Where then does all this leave us? Taking everything into consideration it would appear that there was some transatlantic contact between Europe and North America during the Pleistocene, and that small groups of European hunters/explorers brought their unique culture and technology to the region. However, they did not enter a completely uninhabited continent. Groups of east Asians had already crossed the Bering Land Bridge. In time, the two groups intermingled, and the advanced flint-knapping techniques of the Solutreans were adapted and evolved into the Clovis culture, a culture which then spread throughout the entire continent.
The European element was there, but it was very much a minority element in the general population of North America, a situation still evidenced in the DNA makeup of modern Native Americans. This explains the blond hair and blue eyes reported amongst some Native American groups from the very earliest times by European travellers - and it should be noted that the groups most associated with "whiteness", such as the Mandan and the Ojibwa, are the very groups showing the highest concentrations of European DNA, the X haplogroup and R1b.

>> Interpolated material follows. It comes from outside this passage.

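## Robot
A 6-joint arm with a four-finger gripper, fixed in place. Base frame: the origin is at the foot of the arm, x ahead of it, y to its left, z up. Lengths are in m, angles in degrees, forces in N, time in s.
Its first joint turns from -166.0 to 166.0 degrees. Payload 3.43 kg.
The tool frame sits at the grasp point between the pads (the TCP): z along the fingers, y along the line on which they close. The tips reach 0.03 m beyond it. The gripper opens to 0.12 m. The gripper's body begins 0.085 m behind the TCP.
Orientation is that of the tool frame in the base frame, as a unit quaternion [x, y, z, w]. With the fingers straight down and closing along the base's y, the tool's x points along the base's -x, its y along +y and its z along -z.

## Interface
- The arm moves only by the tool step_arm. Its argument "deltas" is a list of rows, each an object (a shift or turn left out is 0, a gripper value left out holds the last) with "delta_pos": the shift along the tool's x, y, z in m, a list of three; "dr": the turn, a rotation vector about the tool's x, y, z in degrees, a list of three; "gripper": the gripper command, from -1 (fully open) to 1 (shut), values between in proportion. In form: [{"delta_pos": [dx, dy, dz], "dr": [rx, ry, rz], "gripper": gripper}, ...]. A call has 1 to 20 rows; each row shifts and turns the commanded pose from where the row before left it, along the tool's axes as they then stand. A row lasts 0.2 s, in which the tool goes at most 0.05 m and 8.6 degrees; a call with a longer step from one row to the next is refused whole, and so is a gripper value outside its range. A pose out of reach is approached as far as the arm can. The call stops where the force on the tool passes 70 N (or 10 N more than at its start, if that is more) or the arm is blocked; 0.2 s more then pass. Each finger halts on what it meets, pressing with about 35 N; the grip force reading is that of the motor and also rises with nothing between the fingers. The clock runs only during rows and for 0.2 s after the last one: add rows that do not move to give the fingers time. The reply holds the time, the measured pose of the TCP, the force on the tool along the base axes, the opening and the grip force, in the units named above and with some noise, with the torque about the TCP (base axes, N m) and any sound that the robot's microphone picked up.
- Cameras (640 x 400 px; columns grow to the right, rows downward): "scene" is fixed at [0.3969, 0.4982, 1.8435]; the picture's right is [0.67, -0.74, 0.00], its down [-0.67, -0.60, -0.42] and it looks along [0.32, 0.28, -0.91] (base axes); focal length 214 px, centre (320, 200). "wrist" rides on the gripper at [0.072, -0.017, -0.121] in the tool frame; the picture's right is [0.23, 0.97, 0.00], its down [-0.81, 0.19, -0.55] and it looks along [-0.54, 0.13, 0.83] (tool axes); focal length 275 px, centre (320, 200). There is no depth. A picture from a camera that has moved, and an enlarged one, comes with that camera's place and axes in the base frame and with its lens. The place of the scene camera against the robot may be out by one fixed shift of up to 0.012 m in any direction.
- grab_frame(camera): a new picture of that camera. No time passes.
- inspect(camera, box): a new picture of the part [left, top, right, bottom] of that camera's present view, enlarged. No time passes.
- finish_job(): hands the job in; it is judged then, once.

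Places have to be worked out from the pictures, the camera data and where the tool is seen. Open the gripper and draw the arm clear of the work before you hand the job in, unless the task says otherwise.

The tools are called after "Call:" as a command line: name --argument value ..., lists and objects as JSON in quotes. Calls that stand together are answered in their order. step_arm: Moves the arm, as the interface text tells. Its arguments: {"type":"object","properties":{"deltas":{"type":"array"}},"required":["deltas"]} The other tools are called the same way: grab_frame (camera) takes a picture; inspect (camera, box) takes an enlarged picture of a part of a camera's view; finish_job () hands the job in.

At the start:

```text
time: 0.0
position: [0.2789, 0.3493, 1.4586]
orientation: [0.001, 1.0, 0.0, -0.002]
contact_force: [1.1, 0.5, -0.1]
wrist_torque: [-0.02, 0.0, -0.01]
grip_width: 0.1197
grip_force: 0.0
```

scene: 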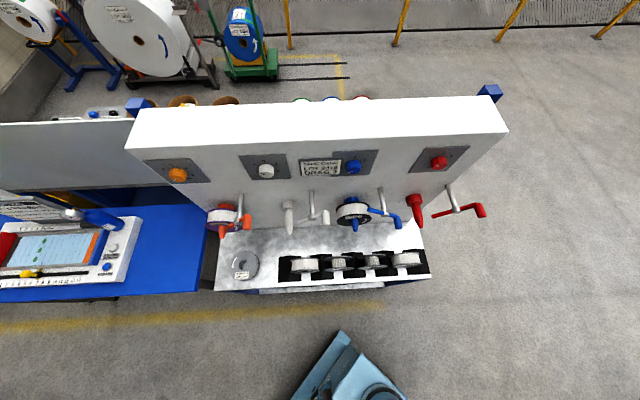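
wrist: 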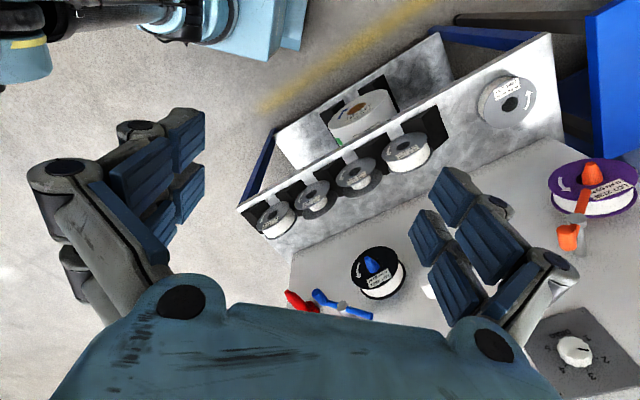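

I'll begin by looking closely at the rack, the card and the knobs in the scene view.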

But how then did Palaeolithic Europeans make it across the North Atlantic?
First and foremost, it should be noted that the Atlantic was a good deal smaller than now. Sea levels were around 400 feet lower. The Grand Banks off Newfoundland was then part of the American continent, whilst the British Isles were part of Europe. This is accepted by mainstream academia, which however claims that the lower sea-level was due to an "Ice Age" which trapped a colossal amount of the earth's water as ice in the Polar regions. As a student of Velikovsky, I reject this notion, and hold that the extra water precipitated in the earth's atmosphere during the cataclysm which terminated the Pleistocene. Hydrogen from the tail of the Great Comet combined (in the midst of electrical discharges) with oxygen in the earth's atmosphere and fell as rain. But the Comet also unleashed terrific seismic forces throughout the planet, and the world's tectonic plates went into convulsions. In some regions, mountains rose hundreds or even thousands of feet, in others landmasses sank into the depths of the ocean. This was the case for example in the middle of the Atlantic, where evidence shows that the now submerged Mid-Atlantic Ridge was then an above sea-level mountain range that ran down the middle of the ocean. If this was the case, Solutrean hunters/fishers (who employed barbed harpoons and portrayed deep sea fish in their art) could easily have reached the eastern coasts of North America.
The true and frankly astonishing history of our planet is only now beginning to emerge.